» **EXERCISE**
Your task is to repeat all of the data exactly while excluding the pictures. Give them as a JSON list of strings, one for each line, with blank lines left out.

» **SOURCE EXCERPT**
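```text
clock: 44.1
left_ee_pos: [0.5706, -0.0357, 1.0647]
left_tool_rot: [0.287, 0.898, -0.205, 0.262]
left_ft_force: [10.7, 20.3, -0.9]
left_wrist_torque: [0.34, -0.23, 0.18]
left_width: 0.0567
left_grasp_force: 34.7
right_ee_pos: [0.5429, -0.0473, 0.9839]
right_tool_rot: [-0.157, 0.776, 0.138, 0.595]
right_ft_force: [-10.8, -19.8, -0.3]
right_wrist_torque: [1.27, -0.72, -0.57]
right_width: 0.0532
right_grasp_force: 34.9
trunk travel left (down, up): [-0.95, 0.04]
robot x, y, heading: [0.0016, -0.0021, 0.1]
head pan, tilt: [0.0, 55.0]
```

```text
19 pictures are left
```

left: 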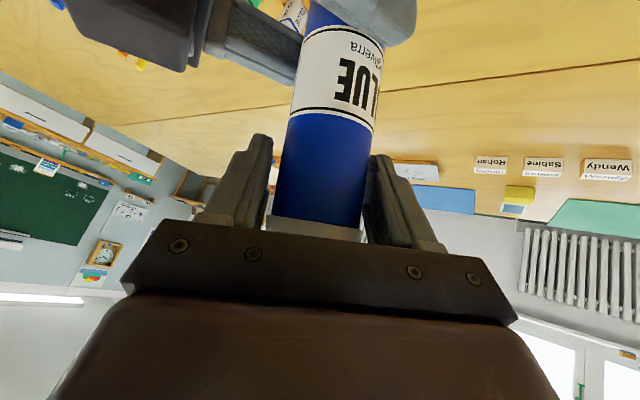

» **RESULT BELOW**
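[
  "```text",
  "clock: 44.1",
  "left_ee_pos: [0.5706, -0.0357, 1.0647]",
  "left_tool_rot: [0.287, 0.898, -0.205, 0.262]",
  "left_ft_force: [10.7, 20.3, -0.9]",
  "left_wrist_torque: [0.34, -0.23, 0.18]",
  "left_width: 0.0567",
  "left_grasp_force: 34.7",
  "right_ee_pos: [0.5429, -0.0473, 0.9839]",
  "right_tool_rot: [-0.157, 0.776, 0.138, 0.595]",
  "right_ft_force: [-10.8, -19.8, -0.3]",
  "right_wrist_torque: [1.27, -0.72, -0.57]",
  "right_width: 0.0532",
  "right_grasp_force: 34.9",
  "trunk travel left (down, up): [-0.95, 0.04]",
  "robot x, y, heading: [0.0016, -0.0021, 0.1]",
  "head pan, tilt: [0.0, 55.0]",
  "```",
  "```text",
  "19 pictures are left",
  "```",
  "left: "
]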